[Entries from robot sessions]
START
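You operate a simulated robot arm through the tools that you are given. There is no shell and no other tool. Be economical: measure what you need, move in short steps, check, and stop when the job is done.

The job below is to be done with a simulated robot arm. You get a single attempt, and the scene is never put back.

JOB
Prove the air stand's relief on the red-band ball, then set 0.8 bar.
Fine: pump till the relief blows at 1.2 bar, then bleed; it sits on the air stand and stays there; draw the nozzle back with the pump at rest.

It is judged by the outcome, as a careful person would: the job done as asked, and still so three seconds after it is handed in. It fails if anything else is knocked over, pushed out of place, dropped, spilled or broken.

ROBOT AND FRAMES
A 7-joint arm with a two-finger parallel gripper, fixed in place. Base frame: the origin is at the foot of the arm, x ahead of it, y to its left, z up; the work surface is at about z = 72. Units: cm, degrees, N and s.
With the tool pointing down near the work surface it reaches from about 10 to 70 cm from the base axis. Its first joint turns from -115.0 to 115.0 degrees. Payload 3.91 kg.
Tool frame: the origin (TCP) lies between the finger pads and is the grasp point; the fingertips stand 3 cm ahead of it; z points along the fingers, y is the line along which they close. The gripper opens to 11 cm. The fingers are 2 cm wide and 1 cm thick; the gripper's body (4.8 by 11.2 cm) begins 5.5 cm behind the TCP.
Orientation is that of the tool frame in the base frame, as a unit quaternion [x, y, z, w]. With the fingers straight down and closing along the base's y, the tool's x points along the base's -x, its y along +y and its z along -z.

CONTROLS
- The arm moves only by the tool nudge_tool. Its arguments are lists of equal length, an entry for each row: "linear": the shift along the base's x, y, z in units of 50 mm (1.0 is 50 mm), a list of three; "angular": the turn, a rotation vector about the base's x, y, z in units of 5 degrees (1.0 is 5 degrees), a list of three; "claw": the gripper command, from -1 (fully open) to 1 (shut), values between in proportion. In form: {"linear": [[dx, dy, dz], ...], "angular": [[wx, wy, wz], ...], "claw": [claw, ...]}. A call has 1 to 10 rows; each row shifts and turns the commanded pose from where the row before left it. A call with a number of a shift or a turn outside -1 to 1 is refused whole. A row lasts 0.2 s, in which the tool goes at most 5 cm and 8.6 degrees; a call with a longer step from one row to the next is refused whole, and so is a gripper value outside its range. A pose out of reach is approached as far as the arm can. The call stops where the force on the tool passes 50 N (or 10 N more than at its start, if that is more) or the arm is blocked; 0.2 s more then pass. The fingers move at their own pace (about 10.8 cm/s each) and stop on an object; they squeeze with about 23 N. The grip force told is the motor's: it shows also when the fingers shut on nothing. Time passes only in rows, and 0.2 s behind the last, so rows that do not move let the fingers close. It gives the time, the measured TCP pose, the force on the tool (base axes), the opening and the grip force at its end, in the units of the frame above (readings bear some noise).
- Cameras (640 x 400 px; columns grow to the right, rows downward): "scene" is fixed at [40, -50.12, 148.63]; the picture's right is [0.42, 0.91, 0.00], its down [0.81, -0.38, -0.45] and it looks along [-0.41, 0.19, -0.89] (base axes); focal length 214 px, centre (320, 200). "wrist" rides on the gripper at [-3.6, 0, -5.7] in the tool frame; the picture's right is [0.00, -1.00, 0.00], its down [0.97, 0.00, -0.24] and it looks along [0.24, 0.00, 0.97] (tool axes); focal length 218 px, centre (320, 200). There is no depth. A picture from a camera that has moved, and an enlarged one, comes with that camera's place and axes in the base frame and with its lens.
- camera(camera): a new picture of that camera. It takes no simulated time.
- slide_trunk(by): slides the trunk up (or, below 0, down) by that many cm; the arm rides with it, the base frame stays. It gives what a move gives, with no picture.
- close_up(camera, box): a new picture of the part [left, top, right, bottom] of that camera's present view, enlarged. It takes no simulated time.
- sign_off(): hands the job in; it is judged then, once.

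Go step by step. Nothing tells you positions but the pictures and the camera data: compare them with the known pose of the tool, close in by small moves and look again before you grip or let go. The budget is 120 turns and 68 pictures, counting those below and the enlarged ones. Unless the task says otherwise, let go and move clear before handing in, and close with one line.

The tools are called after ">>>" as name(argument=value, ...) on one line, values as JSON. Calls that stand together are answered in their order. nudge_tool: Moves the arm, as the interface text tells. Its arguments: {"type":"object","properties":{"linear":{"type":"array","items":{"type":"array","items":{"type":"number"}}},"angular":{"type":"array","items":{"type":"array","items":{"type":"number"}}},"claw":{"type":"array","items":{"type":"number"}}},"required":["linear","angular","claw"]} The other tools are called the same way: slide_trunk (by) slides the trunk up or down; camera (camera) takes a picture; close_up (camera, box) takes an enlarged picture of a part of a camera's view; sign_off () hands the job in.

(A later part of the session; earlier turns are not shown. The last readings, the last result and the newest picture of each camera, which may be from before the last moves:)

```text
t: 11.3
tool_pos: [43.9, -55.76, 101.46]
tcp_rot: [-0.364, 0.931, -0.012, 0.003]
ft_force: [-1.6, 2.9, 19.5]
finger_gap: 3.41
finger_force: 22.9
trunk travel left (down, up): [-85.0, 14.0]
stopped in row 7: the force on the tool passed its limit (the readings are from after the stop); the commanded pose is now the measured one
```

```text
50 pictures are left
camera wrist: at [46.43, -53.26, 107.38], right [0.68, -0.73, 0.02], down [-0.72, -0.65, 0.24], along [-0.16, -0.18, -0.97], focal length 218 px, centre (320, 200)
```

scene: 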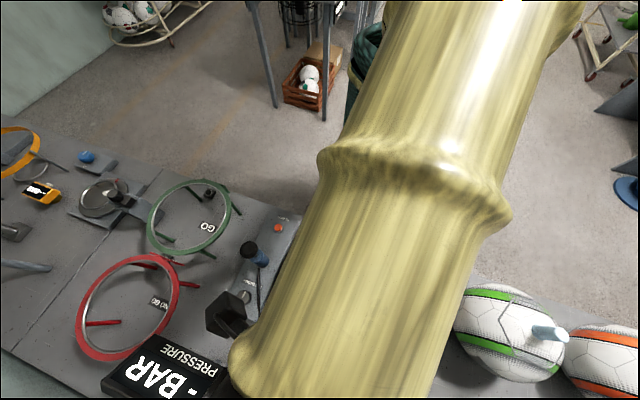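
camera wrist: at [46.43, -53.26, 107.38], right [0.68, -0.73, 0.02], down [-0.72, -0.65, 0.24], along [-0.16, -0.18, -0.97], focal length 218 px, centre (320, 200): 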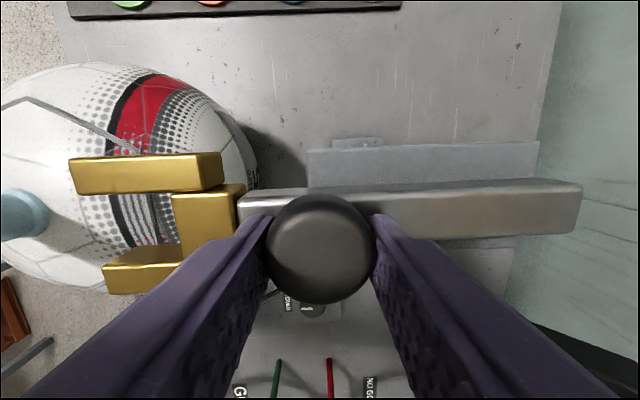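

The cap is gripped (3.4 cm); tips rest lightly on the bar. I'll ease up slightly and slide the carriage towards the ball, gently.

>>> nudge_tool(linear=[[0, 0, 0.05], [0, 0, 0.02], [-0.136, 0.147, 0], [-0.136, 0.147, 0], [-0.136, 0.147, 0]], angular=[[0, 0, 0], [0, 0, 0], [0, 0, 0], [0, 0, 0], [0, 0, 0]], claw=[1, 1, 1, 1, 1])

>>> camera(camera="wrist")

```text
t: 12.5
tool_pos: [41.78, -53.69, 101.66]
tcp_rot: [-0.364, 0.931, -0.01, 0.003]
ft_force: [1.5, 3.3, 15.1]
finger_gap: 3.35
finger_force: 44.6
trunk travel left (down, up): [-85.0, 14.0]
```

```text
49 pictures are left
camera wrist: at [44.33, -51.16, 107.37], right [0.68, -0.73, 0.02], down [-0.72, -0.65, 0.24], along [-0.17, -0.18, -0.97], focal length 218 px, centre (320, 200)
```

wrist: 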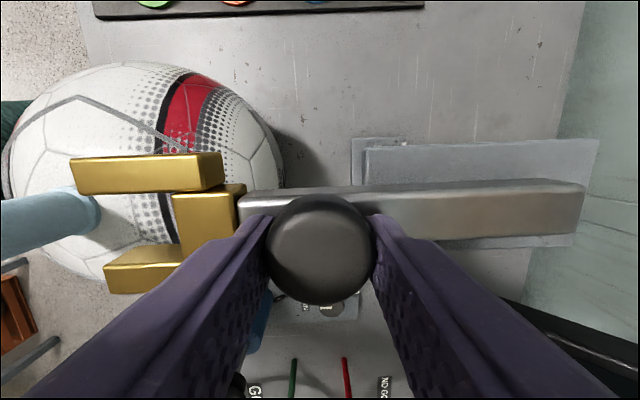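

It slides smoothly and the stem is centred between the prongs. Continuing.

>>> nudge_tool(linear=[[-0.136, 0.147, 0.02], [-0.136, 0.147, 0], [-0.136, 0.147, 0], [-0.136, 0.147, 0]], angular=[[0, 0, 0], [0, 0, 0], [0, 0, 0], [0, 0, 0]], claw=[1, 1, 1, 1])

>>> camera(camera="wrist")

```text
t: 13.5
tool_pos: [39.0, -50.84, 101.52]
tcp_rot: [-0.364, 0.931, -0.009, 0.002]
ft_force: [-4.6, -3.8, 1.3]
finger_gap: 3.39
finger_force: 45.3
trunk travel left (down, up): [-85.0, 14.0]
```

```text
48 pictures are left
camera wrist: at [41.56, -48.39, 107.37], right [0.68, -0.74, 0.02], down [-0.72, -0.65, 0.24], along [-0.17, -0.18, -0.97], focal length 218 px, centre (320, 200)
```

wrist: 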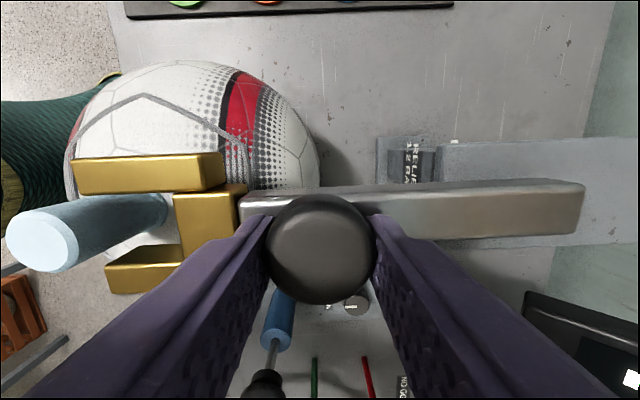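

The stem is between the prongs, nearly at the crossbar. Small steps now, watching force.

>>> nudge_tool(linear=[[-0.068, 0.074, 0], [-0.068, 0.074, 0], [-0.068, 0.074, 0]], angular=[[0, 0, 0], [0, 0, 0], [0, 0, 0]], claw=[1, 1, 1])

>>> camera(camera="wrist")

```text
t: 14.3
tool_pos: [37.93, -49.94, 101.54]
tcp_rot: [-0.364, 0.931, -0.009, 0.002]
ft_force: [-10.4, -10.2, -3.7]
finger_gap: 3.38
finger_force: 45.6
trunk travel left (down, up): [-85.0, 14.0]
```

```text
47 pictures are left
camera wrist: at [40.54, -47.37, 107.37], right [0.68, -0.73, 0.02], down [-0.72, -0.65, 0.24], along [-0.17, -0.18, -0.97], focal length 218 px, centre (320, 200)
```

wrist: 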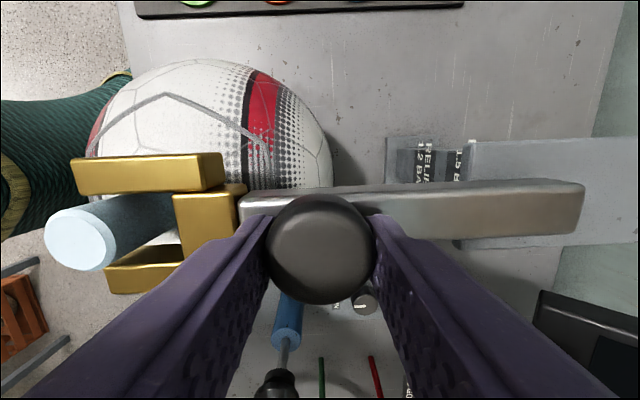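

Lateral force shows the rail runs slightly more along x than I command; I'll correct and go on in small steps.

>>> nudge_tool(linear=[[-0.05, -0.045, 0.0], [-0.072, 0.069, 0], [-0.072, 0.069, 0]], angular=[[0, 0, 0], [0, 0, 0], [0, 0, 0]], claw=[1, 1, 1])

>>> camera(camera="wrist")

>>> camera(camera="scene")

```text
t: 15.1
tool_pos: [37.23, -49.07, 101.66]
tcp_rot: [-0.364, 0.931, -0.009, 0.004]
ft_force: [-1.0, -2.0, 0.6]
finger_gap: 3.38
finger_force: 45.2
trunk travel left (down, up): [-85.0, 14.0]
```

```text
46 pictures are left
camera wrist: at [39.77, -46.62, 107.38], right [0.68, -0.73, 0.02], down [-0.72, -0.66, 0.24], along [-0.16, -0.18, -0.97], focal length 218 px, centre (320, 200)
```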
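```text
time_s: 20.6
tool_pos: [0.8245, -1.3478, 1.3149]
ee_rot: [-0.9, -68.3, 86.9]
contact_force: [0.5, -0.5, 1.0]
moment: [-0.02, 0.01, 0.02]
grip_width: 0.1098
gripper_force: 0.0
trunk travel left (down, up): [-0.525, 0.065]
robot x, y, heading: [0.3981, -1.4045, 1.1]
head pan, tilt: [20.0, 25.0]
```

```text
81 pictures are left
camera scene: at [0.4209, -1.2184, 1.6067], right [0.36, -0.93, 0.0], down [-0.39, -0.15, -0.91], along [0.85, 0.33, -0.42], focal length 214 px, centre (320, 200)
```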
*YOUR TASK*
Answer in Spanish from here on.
END
*YOUR TASK*
All lines holding the word "joint" should be picked out and copied.

*REPLY TO THE EXERCISE*
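A 7-joint arm with a two-finger parallel gripper, fixed in place. Base frame: the origin is at the foot of the arm, x ahead of it, y to its left, z up; the work surface is at about z = 72. Units: cm, degrees, N and s.
With the tool pointing down near the work surface it reaches from about 10 to 70 cm from the base axis. Its first joint turns from -115.0 to 115.0 degrees. Payload 3.91 kg.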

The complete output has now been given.